* [Source document]:
┏━━
CIVIL ACTION NO. 2:15-cv-13340
BLACKHAWK MINING, LLC, et al.,
Defendants.
MEMORANDUM OPINION AND ORDER
Pending before the court is the plaintiff’s Motion to Remand [ECF No. 8]. Upon review of
the parties’ filings, the court GRANTS the Motion for the reasons herein.
I.
Background
The plaintiff, a citizen of West Virginia, was employed by the defendants, Blackhawk
Mining, LLC (“Blackhawk”) and Hampden Coal, LLC (“Hampden”), or their predecessor
corporations, for approximately forty-four years. Compl. ¶ 6 [ECF No. 1-1]. Blackhawk and
Hampden are foreign corporations with both their place of incorporation and principle place of
business situated outside of West Virginia. Id. ¶¶ 3–4; Notice of Removal ¶¶ 11–12 [ECF No. 1].
┗━━
* [Short problem]:
Set down the source document once more as it stands.

* [Dataset section]:
┏━━
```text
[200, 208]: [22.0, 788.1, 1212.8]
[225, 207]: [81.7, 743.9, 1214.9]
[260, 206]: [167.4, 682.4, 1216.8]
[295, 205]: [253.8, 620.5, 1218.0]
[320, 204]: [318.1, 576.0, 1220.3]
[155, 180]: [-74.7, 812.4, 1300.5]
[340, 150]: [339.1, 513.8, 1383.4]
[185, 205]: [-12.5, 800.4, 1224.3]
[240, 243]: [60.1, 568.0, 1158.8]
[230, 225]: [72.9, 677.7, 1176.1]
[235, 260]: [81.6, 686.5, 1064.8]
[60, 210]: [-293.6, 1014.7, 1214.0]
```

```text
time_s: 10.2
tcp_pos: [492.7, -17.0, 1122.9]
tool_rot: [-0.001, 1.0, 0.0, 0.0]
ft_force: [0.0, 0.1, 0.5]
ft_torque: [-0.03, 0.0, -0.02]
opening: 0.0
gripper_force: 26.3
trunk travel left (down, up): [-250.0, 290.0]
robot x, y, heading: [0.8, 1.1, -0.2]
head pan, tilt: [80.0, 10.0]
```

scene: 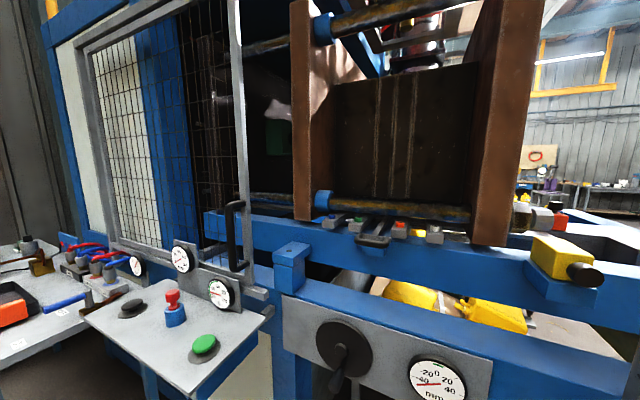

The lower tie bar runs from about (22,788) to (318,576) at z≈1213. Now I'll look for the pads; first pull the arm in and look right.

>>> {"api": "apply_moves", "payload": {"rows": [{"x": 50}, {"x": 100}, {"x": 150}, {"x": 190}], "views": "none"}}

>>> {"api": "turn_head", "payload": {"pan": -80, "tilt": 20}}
┗━━
* [Result for this exercise]:
CIVIL ACTION NO. 2:15-cv-13340
BLACKHAWK MINING, LLC, et al.,
Defendants.
MEMORANDUM OPINION AND ORDER
Pending before the court is the plaintiff’s Motion to Remand [ECF No. 8]. Upon review of
the parties’ filings, the court GRANTS the Motion for the reasons herein.
I.
Background
The plaintiff, a citizen of West Virginia, was employed by the defendants, Blackhawk
Mining, LLC (“Blackhawk”) and Hampden Coal, LLC (“Hampden”), or their predecessor
corporations, for approximately forty-four years. Compl. ¶ 6 [ECF No. 1-1]. Blackhawk and
Hampden are foreign corporations with both their place of incorporation and principle place of
business situated outside of West Virginia. Id. ¶¶ 3–4; Notice of Removal ¶¶ 11–12 [ECF No. 1].